**GIVEN PROBLEM**
What follows is a listing to be transcribed exactly. The answer is a JSON array that holds each line as a string and skips blank lines.

— START OF COLLECTED MATERIAL —

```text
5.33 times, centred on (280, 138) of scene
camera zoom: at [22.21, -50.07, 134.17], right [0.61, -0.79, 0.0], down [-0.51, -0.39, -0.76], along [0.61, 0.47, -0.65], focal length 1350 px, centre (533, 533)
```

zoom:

— END OF COLLECTED MATERIAL —

**RESPONSE**
[
  "```text",
  "5.33 times, centred on (280, 138) of scene",
  "camera zoom: at [22.21, -50.07, 134.17], right [0.61, -0.79, 0.0], down [-0.51, -0.39, -0.76], along [0.61, 0.47, -0.65], focal length 1350 px, centre (533, 533)",
  "```",
  "zoom:"
]